The records should be repeated word for word, pictures excluded.

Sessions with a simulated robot
◇ ◇ ◇ ◇
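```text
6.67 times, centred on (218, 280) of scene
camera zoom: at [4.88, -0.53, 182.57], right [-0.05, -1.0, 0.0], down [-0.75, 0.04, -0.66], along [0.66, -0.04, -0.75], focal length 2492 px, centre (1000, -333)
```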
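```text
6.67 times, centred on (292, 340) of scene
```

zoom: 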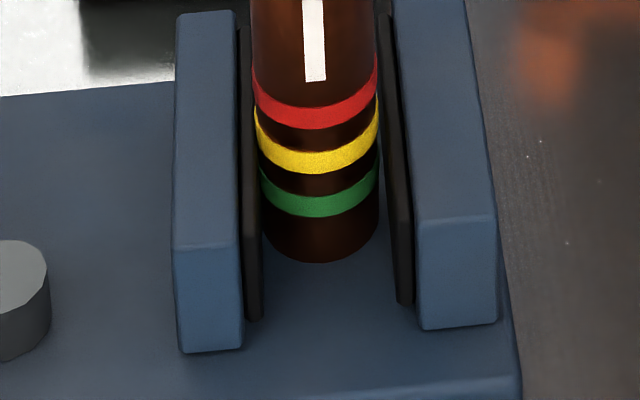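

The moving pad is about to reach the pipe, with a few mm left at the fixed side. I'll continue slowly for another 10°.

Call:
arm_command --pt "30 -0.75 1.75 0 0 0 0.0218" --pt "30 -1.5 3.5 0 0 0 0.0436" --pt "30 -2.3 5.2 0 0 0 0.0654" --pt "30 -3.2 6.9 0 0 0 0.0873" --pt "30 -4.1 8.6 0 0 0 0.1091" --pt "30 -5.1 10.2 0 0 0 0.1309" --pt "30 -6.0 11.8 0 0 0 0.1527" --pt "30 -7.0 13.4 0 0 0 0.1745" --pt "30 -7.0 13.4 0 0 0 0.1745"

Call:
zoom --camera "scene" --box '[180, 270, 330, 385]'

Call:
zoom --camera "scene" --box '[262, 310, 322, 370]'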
◇ ◇ ◇ ◇
Right answer –
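```text
6.67 times, centred on (218, 280) of scene
camera zoom: at [4.88, -0.53, 182.57], right [-0.05, -1.0, 0.0], down [-0.75, 0.04, -0.66], along [0.66, -0.04, -0.75], focal length 2492 px, centre (1000, -333)
```
```text
6.67 times, centred on (292, 340) of scene
```

zoom: 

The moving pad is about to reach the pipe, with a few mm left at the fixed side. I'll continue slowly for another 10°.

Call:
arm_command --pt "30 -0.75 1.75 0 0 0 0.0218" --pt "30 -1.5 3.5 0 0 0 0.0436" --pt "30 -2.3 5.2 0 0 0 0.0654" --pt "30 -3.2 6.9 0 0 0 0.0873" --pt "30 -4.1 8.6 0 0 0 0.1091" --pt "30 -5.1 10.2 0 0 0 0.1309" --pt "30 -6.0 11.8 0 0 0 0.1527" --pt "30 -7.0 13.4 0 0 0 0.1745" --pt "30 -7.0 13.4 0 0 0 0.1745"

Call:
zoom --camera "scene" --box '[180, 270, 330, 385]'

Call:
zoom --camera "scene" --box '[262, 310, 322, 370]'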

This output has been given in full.